:: READING PASSAGE ::

2019 Fiscal Year Research-status Report
Cell damage suppression mechanism via cell polarity control by a novel inflammatory response signal pathway
Project/Area Number |
19K07505
|
Research Institution | Tottori University |
Principal Investigator |
堀越 洋輔 鳥取大学, 医学部, 助教 (60448678)

:::
:: DATA SECTION ::

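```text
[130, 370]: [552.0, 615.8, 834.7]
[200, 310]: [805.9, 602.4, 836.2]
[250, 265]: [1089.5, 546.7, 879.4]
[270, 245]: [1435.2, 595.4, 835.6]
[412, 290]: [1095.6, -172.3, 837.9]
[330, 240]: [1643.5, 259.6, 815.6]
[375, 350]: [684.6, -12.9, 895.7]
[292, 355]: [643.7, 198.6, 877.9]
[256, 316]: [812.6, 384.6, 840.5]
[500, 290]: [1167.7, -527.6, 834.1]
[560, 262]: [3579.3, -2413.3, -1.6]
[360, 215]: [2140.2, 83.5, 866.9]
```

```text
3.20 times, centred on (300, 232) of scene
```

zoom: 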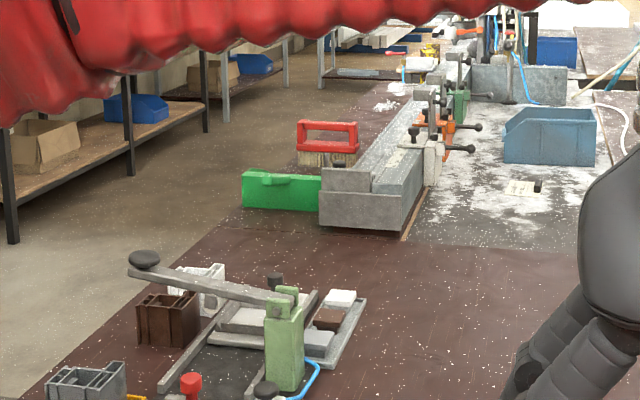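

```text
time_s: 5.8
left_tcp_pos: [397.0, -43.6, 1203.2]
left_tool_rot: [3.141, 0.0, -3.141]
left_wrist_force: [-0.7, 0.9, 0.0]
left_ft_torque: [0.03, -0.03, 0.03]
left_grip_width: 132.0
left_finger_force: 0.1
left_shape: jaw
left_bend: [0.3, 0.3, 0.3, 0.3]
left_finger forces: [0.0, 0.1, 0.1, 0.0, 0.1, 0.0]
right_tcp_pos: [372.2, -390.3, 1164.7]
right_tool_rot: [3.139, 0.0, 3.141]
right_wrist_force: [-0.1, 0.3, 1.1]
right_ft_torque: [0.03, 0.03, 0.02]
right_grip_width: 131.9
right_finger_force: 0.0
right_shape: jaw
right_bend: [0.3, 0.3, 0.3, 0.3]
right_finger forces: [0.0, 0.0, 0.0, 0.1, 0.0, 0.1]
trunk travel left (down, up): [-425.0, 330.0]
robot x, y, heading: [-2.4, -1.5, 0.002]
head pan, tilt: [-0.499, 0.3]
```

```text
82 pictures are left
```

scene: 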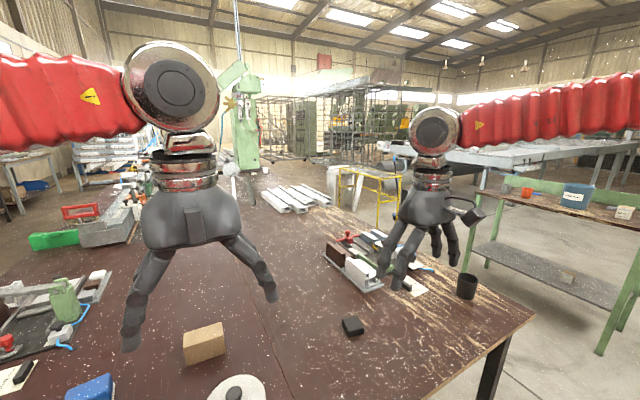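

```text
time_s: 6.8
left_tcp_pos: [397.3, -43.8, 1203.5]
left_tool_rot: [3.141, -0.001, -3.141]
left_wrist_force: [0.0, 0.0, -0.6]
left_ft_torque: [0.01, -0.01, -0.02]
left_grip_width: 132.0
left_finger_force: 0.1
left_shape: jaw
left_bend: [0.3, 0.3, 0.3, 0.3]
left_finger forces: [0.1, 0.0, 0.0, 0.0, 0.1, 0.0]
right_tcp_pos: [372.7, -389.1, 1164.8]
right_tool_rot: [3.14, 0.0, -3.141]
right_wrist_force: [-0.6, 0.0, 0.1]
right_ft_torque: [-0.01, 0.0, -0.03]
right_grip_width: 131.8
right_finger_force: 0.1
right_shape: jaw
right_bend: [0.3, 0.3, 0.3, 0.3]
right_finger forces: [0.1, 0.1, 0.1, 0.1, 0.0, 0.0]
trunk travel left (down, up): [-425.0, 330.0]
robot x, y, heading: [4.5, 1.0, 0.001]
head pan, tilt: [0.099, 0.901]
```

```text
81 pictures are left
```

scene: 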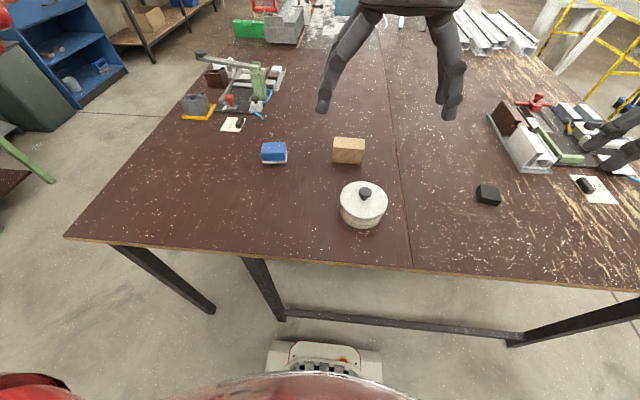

:::

■ **WRITTEN REQUEST**
I need one stretch of the reading passage verbatim, from "2019 Fiscal Year" to "医学部, 助教 (60448678)".

■ **RESPONSE FOR THIS EXERCISE**
2019 Fiscal Year Research-status Report
Cell damage suppression mechanism via cell polarity control by a novel inflammatory response signal pathway
Project/Area Number |
19K07505
|
Research Institution | Tottori University |
Principal Investigator |
堀越 洋輔 鳥取大学, 医学部, 助教 (60448678)